● Written exercise:
Give only a count of the lines that include the string "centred".

※

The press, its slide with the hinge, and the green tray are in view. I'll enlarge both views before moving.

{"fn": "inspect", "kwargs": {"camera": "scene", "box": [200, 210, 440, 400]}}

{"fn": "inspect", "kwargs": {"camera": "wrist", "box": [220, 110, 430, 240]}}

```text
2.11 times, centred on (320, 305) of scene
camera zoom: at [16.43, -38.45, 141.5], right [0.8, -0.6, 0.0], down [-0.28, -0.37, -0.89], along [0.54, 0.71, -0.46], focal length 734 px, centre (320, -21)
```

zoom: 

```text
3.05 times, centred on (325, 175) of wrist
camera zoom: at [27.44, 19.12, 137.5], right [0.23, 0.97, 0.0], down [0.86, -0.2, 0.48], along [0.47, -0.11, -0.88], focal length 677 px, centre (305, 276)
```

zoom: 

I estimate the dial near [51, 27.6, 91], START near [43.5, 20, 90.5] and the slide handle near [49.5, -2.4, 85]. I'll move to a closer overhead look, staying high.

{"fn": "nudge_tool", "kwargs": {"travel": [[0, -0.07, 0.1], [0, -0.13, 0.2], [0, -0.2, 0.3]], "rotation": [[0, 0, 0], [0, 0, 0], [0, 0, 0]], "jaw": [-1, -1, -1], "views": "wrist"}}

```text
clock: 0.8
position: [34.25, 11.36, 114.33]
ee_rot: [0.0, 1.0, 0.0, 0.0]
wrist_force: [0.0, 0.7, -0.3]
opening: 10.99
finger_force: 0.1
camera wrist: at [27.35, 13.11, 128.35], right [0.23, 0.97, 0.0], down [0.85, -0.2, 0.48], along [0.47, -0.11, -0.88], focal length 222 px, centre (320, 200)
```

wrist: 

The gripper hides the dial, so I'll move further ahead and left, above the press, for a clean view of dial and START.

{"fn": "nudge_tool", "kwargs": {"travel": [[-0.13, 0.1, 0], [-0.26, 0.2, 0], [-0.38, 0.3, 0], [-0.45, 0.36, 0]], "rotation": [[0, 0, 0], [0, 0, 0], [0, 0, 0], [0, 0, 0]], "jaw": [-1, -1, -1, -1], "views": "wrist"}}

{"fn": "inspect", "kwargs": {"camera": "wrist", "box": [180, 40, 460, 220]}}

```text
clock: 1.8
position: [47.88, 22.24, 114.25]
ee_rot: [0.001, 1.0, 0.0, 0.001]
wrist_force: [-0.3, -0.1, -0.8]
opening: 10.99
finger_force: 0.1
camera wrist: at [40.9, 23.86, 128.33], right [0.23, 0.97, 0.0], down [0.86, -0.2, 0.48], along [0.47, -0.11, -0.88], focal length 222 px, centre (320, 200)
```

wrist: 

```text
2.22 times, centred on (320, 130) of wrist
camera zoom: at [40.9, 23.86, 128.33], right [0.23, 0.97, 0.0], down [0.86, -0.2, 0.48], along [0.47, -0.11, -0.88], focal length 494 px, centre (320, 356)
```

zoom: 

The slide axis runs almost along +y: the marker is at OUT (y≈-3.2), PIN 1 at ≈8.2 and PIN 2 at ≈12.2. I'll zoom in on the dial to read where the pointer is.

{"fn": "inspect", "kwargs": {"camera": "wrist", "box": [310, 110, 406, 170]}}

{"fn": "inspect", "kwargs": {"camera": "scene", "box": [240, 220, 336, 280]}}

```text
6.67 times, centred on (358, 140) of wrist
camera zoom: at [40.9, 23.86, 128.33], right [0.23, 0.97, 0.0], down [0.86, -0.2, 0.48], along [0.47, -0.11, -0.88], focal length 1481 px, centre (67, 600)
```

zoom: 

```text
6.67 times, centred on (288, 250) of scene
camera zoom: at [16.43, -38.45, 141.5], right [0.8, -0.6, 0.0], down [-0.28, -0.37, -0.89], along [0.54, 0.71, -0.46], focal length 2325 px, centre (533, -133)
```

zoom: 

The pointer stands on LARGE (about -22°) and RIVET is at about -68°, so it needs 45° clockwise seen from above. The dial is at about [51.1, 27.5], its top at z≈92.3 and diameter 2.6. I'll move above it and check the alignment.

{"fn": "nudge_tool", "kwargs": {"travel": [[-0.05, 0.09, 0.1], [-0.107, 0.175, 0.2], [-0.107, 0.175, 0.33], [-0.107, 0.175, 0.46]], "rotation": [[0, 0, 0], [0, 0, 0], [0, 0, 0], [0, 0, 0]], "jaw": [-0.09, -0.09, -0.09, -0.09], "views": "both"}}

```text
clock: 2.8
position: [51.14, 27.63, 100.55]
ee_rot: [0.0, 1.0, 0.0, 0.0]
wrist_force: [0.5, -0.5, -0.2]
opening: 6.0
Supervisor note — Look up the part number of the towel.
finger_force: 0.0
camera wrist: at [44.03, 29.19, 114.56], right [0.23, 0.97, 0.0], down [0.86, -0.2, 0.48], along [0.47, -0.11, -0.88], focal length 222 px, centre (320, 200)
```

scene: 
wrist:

※

● Response to this task:
5